Making English versions of foreign-language games is a complex process requiring cultural sensitivity and originality. In contrast to literary translation, it involves audio, visual arts, and careful technical edits as well as the words. When a localizer working on Japanese title Akiba Beat was displeased by one edit, he cried foul and demanded to be removed from the project's credits.
The "egregious change," as Tom Lipschultz called it…
…had to do with a parody of the Japanese light switch company NKK Switches. A sign in the original Japanese version of the game read "KKK witches," a play on the phrase. He wrote on XSEED's forum, "I personally felt 'KKK witches' was pretty funny for its shock value, but when I mentioned it to my coworkers, they… were not as amused." … he says his priority is retaining as much of Akiba's Beat's original meaning as possible.
When informed what "KKK" means to Americans, though, the Japanese creators were mortified and "immediately responded that they had no idea the sign could be taken that way in English," and asked that it not be included in the English release. Lipschultz, however, doesn't think it's right to make the change.
Lipschultz knows that the removal of "KKK witches" from Akiba's Beat is "insignificant," and truly, one might wonder whether this is really the place to take such a stand.

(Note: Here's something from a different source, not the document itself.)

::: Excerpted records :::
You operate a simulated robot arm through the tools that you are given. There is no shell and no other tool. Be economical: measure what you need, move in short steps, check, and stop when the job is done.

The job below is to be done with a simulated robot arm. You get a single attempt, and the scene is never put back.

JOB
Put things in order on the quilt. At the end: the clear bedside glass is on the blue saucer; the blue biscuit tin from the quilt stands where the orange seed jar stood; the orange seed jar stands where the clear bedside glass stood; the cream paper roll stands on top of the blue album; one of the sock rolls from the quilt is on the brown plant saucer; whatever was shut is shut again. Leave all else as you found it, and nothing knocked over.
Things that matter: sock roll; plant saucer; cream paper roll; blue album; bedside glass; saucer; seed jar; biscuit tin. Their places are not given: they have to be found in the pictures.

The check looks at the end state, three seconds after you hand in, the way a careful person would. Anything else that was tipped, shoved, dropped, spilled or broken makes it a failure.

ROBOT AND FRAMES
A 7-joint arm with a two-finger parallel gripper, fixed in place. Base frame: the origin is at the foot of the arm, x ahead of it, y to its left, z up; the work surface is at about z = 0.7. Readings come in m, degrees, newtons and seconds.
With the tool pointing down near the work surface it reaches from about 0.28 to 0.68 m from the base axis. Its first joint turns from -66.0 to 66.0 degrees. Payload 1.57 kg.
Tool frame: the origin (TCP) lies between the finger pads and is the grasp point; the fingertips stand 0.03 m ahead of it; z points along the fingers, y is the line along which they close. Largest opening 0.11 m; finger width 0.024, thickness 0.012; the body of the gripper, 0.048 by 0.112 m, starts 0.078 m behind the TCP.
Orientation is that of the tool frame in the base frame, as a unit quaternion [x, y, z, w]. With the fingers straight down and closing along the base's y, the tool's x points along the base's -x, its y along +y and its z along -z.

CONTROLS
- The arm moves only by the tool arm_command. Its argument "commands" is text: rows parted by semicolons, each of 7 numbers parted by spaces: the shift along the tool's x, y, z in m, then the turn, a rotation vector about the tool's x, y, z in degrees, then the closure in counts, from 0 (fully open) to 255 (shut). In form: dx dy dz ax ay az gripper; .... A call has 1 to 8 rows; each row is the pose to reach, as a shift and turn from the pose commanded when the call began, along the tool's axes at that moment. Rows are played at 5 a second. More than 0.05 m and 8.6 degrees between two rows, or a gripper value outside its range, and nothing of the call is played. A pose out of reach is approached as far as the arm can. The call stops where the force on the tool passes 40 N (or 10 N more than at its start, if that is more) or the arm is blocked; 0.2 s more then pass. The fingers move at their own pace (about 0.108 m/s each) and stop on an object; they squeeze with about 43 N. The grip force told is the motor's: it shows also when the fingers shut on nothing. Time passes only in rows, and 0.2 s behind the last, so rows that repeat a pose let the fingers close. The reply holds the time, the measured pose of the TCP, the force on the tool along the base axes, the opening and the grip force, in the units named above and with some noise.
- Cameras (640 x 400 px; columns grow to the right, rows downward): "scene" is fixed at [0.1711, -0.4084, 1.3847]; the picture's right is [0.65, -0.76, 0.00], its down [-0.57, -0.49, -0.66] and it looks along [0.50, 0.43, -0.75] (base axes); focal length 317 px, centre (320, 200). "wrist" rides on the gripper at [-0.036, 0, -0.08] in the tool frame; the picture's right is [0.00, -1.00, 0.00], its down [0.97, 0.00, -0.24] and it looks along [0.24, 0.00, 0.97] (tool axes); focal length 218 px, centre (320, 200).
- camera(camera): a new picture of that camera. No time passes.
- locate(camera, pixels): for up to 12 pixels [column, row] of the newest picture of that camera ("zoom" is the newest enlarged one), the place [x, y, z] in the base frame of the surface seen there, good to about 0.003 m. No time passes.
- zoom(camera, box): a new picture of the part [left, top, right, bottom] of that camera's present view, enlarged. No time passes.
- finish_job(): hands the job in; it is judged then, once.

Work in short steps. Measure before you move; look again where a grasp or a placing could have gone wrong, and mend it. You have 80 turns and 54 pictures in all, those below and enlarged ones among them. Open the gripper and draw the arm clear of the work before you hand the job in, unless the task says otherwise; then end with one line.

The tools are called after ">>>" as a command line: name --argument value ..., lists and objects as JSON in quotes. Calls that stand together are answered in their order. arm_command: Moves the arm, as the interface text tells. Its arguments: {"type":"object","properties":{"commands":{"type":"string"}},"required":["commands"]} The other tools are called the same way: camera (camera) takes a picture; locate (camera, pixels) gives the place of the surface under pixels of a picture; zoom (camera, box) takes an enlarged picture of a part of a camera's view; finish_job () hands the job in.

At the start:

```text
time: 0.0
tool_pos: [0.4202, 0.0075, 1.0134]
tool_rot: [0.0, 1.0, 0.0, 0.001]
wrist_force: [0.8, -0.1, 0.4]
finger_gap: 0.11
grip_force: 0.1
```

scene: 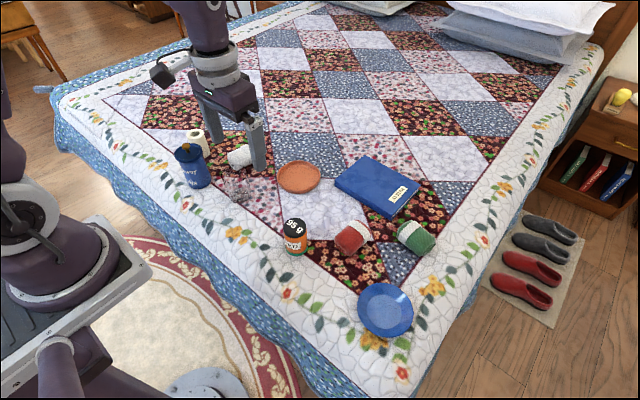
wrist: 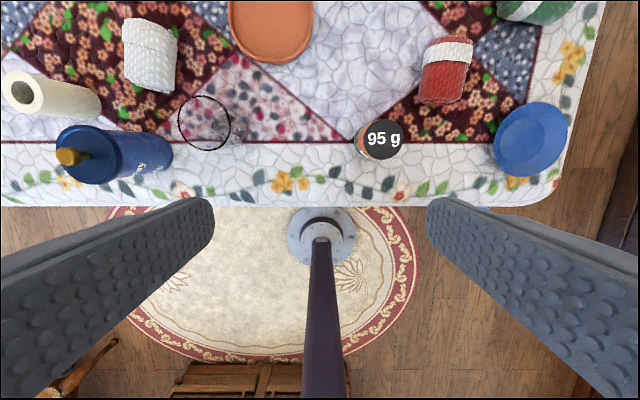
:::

But, he says, his dramatic gesture was inspired by the well-trod Evelyn Beatrice Hall quote, "I disapprove of what you say, but I will defend to the death your right to say it."
Lipschultz thinks it's censorship, in other words, and is "taking a stand." But maybe, just maybe, the game's original creators had never meant for racial-themed shitposting to be in their game.
"I approve of what you didn't mean, and will defend the obligation to have you mean it another language." — Evelyn Beatrice Hall, kind of.